• Directive
Your task is to print the material below exactly as presented.
--- start of Information provided ---
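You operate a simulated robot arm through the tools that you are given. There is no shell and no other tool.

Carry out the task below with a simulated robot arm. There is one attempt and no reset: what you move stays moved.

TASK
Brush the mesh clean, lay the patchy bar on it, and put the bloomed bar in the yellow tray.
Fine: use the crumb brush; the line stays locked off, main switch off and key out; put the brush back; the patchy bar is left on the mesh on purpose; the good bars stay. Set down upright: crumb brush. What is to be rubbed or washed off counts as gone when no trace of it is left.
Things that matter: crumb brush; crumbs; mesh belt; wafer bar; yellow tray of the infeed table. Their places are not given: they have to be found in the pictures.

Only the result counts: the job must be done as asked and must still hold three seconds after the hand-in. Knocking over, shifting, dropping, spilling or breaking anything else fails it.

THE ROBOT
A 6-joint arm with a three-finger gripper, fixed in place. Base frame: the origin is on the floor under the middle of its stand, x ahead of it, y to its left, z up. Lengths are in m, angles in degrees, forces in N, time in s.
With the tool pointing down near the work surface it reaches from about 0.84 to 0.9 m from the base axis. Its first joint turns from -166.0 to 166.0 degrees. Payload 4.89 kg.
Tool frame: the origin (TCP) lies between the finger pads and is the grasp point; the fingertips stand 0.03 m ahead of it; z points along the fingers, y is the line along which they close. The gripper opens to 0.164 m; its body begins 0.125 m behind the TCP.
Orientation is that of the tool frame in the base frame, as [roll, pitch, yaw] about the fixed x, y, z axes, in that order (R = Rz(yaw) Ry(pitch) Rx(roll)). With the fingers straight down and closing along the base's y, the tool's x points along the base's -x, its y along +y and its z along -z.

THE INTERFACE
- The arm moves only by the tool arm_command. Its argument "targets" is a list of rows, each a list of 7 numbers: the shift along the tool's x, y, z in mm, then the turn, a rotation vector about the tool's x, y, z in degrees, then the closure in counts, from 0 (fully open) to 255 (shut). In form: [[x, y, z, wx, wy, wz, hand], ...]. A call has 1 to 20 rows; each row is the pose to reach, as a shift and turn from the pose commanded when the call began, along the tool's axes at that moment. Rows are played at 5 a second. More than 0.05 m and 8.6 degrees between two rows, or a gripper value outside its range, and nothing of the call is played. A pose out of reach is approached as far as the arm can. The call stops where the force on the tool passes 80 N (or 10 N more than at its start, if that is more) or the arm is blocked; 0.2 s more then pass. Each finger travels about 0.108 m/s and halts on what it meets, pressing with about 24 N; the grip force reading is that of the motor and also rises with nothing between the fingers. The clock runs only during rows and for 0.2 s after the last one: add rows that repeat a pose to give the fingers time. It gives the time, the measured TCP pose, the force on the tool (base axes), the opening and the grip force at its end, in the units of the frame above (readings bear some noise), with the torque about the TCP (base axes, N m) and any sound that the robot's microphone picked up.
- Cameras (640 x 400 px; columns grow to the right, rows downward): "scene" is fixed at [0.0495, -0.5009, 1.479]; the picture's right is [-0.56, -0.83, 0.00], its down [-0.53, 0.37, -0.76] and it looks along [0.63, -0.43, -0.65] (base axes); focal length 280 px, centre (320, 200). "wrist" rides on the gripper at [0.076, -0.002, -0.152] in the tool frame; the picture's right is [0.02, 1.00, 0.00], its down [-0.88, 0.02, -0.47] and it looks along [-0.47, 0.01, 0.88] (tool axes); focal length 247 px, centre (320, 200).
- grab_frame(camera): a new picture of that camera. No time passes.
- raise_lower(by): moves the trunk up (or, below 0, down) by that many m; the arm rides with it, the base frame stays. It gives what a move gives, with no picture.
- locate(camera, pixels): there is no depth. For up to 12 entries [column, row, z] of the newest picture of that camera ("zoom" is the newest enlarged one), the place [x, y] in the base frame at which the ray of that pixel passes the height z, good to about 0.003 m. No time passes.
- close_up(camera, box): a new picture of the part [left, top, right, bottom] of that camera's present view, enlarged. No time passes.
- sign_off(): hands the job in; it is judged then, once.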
--- end of Information provided ---
• The reply
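You operate a simulated robot arm through the tools that you are given. There is no shell and no other tool.

Carry out the task below with a simulated robot arm. There is one attempt and no reset: what you move stays moved.

TASK
Brush the mesh clean, lay the patchy bar on it, and put the bloomed bar in the yellow tray.
Fine: use the crumb brush; the line stays locked off, main switch off and key out; put the brush back; the patchy bar is left on the mesh on purpose; the good bars stay. Set down upright: crumb brush. What is to be rubbed or washed off counts as gone when no trace of it is left.
Things that matter: crumb brush; crumbs; mesh belt; wafer bar; yellow tray of the infeed table. Their places are not given: they have to be found in the pictures.

Only the result counts: the job must be done as asked and must still hold three seconds after the hand-in. Knocking over, shifting, dropping, spilling or breaking anything else fails it.

THE ROBOT
A 6-joint arm with a three-finger gripper, fixed in place. Base frame: the origin is on the floor under the middle of its stand, x ahead of it, y to its left, z up. Lengths are in m, angles in degrees, forces in N, time in s.
With the tool pointing down near the work surface it reaches from about 0.84 to 0.9 m from the base axis. Its first joint turns from -166.0 to 166.0 degrees. Payload 4.89 kg.
Tool frame: the origin (TCP) lies between the finger pads and is the grasp point; the fingertips stand 0.03 m ahead of it; z points along the fingers, y is the line along which they close. The gripper opens to 0.164 m; its body begins 0.125 m behind the TCP.
Orientation is that of the tool frame in the base frame, as [roll, pitch, yaw] about the fixed x, y, z axes, in that order (R = Rz(yaw) Ry(pitch) Rx(roll)). With the fingers straight down and closing along the base's y, the tool's x points along the base's -x, its y along +y and its z along -z.

THE INTERFACE
- The arm moves only by the tool arm_command. Its argument "targets" is a list of rows, each a list of 7 numbers: the shift along the tool's x, y, z in mm, then the turn, a rotation vector about the tool's x, y, z in degrees, then the closure in counts, from 0 (fully open) to 255 (shut). In form: [[x, y, z, wx, wy, wz, hand], ...]. A call has 1 to 20 rows; each row is the pose to reach, as a shift and turn from the pose commanded when the call began, along the tool's axes at that moment. Rows are played at 5 a second. More than 0.05 m and 8.6 degrees between two rows, or a gripper value outside its range, and nothing of the call is played. A pose out of reach is approached as far as the arm can. The call stops where the force on the tool passes 80 N (or 10 N more than at its start, if that is more) or the arm is blocked; 0.2 s more then pass. Each finger travels about 0.108 m/s and halts on what it meets, pressing with about 24 N; the grip force reading is that of the motor and also rises with nothing between the fingers. The clock runs only during rows and for 0.2 s after the last one: add rows that repeat a pose to give the fingers time. It gives the time, the measured TCP pose, the force on the tool (base axes), the opening and the grip force at its end, in the units of the frame above (readings bear some noise), with the torque about the TCP (base axes, N m) and any sound that the robot's microphone picked up.
- Cameras (640 x 400 px; columns grow to the right, rows downward): "scene" is fixed at [0.0495, -0.5009, 1.479]; the picture's right is [-0.56, -0.83, 0.00], its down [-0.53, 0.37, -0.76] and it looks along [0.63, -0.43, -0.65] (base axes); focal length 280 px, centre (320, 200). "wrist" rides on the gripper at [0.076, -0.002, -0.152] in the tool frame; the picture's right is [0.02, 1.00, 0.00], its down [-0.88, 0.02, -0.47] and it looks along [-0.47, 0.01, 0.88] (tool axes); focal length 247 px, centre (320, 200).
- grab_frame(camera): a new picture of that camera. No time passes.
- raise_lower(by): moves the trunk up (or, below 0, down) by that many m; the arm rides with it, the base frame stays. It gives what a move gives, with no picture.
- locate(camera, pixels): there is no depth. For up to 12 entries [column, row, z] of the newest picture of that camera ("zoom" is the newest enlarged one), the place [x, y] in the base frame at which the ray of that pixel passes the height z, good to about 0.003 m. No time passes.
- close_up(camera, box): a new picture of the part [left, top, right, bottom] of that camera's present view, enlarged. No time passes.
- sign_off(): hands the job in; it is judged then, once.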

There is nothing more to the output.